SEC Charges Two Florida-Based Attorneys for Roles in Offering Fraud by Transfer Agent

The Securities and Exchange Commission today charged two Florida-based attorneys for their roles in an offering fraud conducted by a transfer agent that was the subject of an SEC enforcement action two months ago.

The SEC alleges that Jonathan P. Flom and James L. Schmidt II were designated to receive wire transfers of funds from investors who were solicited by cold callers using boiler room tactics to convince them their investments would yield high rates of return. Wiring the money to a licensed attorney bolstered the appearance of safety in the investment opportunity and concealed from investors how the money was really being spent after Flom or Schmidt received the funds. Flom and Schmidt merely kept 2 percent of the funds they received from investors and transferred the remaining amounts to Cecil Franklin Speight, who promptly used it for personal expenses or to make Ponzi-like payments instead of investing in the high-yield investments or discounted stock promised to investors. The SEC charged Speight and his firm International Stock Transfer Inc. (IST) with fraud in July.

Flom and Schmidt were arrested earlier today in parallel criminal actions brought by the U.S. Attorney’s Office for the Eastern District of New York.

“Attorneys are critical gatekeepers in our securities markets, and Flom and Schmidt enabled a scheme to occur by using their legal credentials to add the appearance of legitimacy as they collected investor funds,” said Andrew M. Calamari, Director of the SEC’s New York Regional Office. “We will continue to aggressively seek out and prosecute lawyers who abuse their positions of trust and serve as conduits to fraud in our markets.”

According to the SEC’s complaints filed in federal court in Brooklyn, Flom and Schmidt enabled Speight and IST to steal more than $3.3 million from at least 70 investors. Approximately $2.7 million of scheme proceeds flowed through Schmidt’s account and more than $580,000 passed through an account controlled by Flom. Cold callers told investors to wire their money to either Schmidt or Flom in order to purchase purported securities that included fake foreign bond certificates and stock certificates for a publicly-traded microcap company with no connection to IST.

The SEC alleges that Schmidt and Flom knowingly participated with Speight in the sale of fraudulent securities. Flom received e-mails from Speight that explicitly discussed the misappropriation of investor funds. Schmidt collaborated with Speight to craft misleading responses to numerous investors who complained about the absence of promised coupon payments as well as the counterfeit appearance of the stock certificates they received and the inability to contact the cold callers who solicited them.

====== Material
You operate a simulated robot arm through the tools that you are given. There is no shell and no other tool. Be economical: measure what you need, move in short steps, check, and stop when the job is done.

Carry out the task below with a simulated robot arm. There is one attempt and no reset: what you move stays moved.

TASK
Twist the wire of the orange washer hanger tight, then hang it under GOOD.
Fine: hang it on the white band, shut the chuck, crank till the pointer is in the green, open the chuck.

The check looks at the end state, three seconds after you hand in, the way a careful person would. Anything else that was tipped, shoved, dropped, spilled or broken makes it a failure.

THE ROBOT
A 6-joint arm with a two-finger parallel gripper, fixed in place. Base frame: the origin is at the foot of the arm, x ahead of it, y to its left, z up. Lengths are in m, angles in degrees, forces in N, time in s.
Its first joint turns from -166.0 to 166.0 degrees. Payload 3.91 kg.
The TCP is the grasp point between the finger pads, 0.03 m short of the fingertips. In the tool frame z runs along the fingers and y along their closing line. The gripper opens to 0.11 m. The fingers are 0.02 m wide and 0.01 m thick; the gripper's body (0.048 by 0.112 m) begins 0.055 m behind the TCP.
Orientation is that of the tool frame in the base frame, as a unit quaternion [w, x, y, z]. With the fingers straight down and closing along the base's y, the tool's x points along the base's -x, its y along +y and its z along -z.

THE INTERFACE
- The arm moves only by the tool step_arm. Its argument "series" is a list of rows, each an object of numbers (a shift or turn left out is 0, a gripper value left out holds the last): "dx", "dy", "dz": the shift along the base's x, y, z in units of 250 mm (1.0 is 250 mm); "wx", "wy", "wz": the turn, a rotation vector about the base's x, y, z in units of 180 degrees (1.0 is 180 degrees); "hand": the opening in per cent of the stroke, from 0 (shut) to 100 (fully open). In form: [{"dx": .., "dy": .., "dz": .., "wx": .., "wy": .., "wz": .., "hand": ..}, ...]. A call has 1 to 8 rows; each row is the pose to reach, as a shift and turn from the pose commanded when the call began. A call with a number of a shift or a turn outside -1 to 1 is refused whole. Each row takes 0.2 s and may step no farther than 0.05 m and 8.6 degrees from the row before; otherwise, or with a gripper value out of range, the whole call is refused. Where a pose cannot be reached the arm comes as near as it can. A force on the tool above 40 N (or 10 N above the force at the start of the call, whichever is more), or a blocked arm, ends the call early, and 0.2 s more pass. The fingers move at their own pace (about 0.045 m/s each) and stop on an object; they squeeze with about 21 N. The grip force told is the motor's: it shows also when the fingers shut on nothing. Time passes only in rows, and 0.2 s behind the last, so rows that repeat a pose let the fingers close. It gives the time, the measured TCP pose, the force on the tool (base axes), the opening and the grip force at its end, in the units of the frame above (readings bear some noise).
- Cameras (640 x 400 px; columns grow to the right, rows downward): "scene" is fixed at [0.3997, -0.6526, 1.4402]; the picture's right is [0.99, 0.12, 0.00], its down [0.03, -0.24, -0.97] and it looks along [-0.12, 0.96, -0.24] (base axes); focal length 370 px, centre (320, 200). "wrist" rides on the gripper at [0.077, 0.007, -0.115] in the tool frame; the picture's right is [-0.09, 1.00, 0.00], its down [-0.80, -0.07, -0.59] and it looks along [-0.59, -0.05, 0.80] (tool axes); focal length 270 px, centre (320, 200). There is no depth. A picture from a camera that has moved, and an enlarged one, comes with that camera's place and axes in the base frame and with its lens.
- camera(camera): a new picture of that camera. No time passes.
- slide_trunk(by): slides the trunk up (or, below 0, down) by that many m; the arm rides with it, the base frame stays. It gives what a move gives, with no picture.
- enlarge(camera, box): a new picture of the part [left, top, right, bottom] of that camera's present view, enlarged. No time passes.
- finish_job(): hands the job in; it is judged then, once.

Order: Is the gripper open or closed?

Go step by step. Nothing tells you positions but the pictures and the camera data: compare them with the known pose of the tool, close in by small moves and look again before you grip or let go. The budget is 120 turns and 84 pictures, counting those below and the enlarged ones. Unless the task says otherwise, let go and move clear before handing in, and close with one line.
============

The SEC’s complaints charge Schmidt and Flom with violating the antifraud provisions of the securities laws, including Section 17(a) of the Securities Act of 1933 as well as Section 10(b) of the Securities Exchange Act of 1934 and Rule 10b-5.

The SEC’s investigation was conducted by Sharon Binger, Adam Grace, Justin Alfano, John Lehmann, Elzbieta Wraga, and Jordan Baker. The SEC’s litigation will be handled by Alexander Vasilescu, Mr. Alfano, and Mr. Lehmann. The SEC appreciates the assistance of the U.S. Attorney’s Office for the Eastern District of New York and the Federal Bureau of Investigation.